- _Exercise details_
Provide the original wording of the given text from "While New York" as far as "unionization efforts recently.".

- _Given text_
—————

Michigan House of Representatives

Rep. Dylan Wegela, D-Garden City

Capital News Service

LANSING — The Michigan House is looking towards possible unionization of its staff, creating buzz on what a union could look like in the Capitol. 

A photo of the voting cards, used as a tally of how many staffers want to form a union, is stirring speculation that unionization is on the horizon. It appeared in a tweet from the Michigan Information and Research Service, a public affairs-focused newsletter.

Amber McCann, the press secretary to Speaker Joe Tate, D-Detroit, said in a statement that the House leadership is aware of a move by some staffers to unionize. 

John Beck, an associate professor in the School of Human Resources and Labor Relations at Michigan State University, said it is “fairly rare” to see legislative aides unionizing. 

“People do not normally take unionization lightly,” Beck said. “That is because it’s a departure from their regular life. They have to assume that a unionized workplace is better than what they currently have.” 

State legislatures have a mixed history when it comes to unionizing in the last decade, according to news reports. 

Oregon was the first state to allow legislative staff to unionize in 2021. After five tries, California legislative staffers finally received recognition as a union, but are awaiting the governor‘s approval of the union. 

According to Cal Matters, California staffers may have to wait until 2026 for that approval. 

While New York Senate staffers launched an effort last year that’s continuing, Washington, Massachusetts, Minnesota and New Hampshire staffers all made unsuccessful unionization efforts recently.

—————

- _Given information_
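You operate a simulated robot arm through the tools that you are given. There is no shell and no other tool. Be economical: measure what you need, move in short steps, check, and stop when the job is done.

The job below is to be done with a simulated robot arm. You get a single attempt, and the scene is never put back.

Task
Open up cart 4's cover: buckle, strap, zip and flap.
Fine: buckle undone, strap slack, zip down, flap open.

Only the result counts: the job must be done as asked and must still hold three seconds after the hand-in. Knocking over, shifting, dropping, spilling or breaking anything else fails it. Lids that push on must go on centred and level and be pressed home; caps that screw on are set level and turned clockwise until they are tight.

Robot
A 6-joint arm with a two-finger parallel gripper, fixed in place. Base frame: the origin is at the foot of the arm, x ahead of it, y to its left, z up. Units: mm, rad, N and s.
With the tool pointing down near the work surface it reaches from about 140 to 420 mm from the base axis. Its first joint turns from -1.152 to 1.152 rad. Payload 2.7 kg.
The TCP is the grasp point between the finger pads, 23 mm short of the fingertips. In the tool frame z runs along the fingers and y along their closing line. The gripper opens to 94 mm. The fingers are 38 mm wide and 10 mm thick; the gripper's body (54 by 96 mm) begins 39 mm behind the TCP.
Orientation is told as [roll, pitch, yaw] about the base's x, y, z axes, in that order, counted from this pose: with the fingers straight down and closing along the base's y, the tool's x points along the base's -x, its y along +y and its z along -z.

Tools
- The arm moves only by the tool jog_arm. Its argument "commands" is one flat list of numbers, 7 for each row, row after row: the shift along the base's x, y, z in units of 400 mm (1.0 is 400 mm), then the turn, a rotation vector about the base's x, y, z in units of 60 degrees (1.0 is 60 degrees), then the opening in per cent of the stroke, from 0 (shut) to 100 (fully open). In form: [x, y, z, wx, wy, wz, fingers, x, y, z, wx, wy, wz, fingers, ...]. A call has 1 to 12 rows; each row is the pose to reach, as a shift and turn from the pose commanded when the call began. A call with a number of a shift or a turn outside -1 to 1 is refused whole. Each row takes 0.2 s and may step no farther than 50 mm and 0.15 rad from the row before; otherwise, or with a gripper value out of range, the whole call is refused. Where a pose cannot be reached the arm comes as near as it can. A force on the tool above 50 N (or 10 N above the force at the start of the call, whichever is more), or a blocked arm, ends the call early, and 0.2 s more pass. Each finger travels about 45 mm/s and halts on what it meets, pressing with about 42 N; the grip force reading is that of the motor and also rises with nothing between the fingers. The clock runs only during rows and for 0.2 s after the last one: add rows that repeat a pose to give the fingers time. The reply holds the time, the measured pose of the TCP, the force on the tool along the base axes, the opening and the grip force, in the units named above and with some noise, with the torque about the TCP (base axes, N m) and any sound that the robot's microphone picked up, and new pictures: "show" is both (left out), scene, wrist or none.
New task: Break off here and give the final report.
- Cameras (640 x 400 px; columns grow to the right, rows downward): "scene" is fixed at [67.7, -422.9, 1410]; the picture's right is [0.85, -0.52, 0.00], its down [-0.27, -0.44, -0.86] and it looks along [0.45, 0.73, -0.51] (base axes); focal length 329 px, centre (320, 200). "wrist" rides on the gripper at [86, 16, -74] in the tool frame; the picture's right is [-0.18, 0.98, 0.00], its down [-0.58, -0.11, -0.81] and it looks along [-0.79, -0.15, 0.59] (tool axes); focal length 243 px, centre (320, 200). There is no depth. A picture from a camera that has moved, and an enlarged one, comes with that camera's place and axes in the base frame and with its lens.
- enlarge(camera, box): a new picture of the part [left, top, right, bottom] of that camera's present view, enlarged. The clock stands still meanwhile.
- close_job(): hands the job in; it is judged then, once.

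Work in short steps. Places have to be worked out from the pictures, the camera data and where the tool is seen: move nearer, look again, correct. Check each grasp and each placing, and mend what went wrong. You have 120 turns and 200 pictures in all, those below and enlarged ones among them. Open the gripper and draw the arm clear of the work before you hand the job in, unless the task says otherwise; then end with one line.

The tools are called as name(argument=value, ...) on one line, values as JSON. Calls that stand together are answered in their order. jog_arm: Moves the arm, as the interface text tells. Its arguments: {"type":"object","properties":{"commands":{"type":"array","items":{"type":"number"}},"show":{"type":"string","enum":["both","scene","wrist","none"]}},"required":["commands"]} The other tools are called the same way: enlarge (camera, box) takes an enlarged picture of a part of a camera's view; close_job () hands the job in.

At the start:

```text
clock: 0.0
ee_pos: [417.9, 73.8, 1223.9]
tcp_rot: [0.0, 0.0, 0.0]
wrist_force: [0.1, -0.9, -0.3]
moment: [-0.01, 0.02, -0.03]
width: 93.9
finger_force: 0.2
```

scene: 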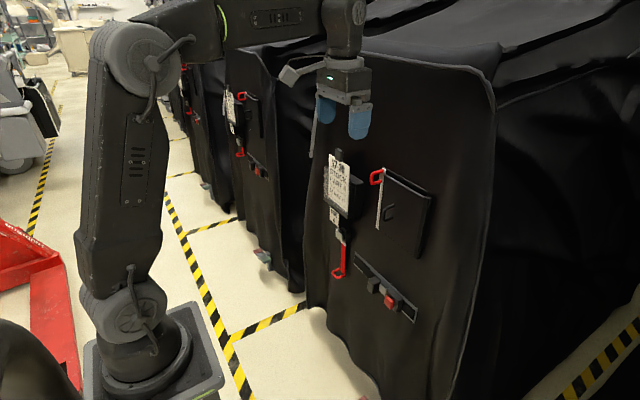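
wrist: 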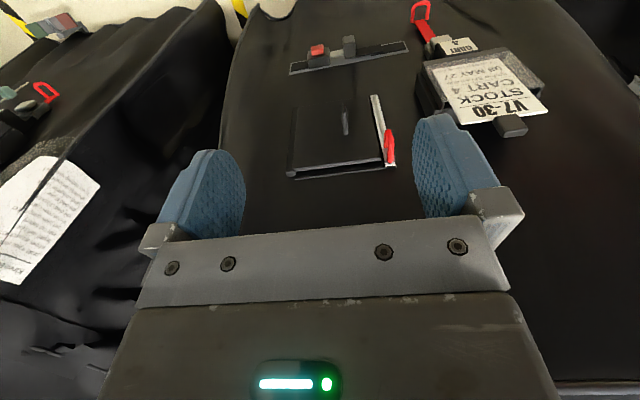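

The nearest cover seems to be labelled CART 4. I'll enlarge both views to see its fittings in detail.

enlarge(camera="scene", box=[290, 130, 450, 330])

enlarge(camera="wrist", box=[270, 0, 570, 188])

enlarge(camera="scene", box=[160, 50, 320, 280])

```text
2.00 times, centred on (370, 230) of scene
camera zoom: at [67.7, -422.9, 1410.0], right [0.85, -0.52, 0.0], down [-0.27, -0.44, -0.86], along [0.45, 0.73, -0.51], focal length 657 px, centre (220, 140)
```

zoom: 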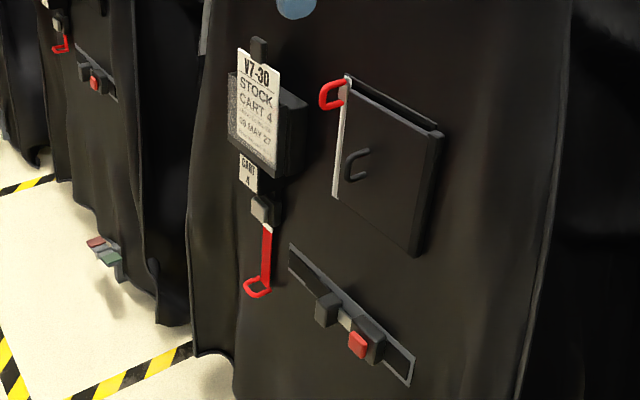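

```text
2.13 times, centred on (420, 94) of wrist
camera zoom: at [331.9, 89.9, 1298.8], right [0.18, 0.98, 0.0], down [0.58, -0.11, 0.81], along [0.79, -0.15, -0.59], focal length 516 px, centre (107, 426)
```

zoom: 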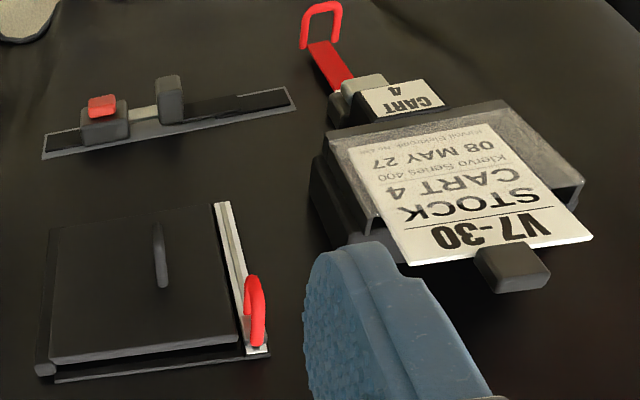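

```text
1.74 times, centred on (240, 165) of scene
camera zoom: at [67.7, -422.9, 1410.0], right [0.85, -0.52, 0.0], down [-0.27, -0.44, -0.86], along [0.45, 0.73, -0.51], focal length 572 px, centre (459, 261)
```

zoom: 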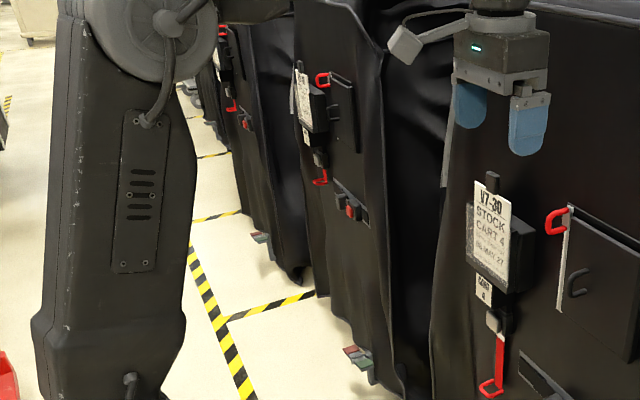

—————

- _Answer for this exercise_
While New York Senate staffers launched an effort last year that’s continuing, Washington, Massachusetts, Minnesota and New Hampshire staffers all made unsuccessful unionization efforts recently.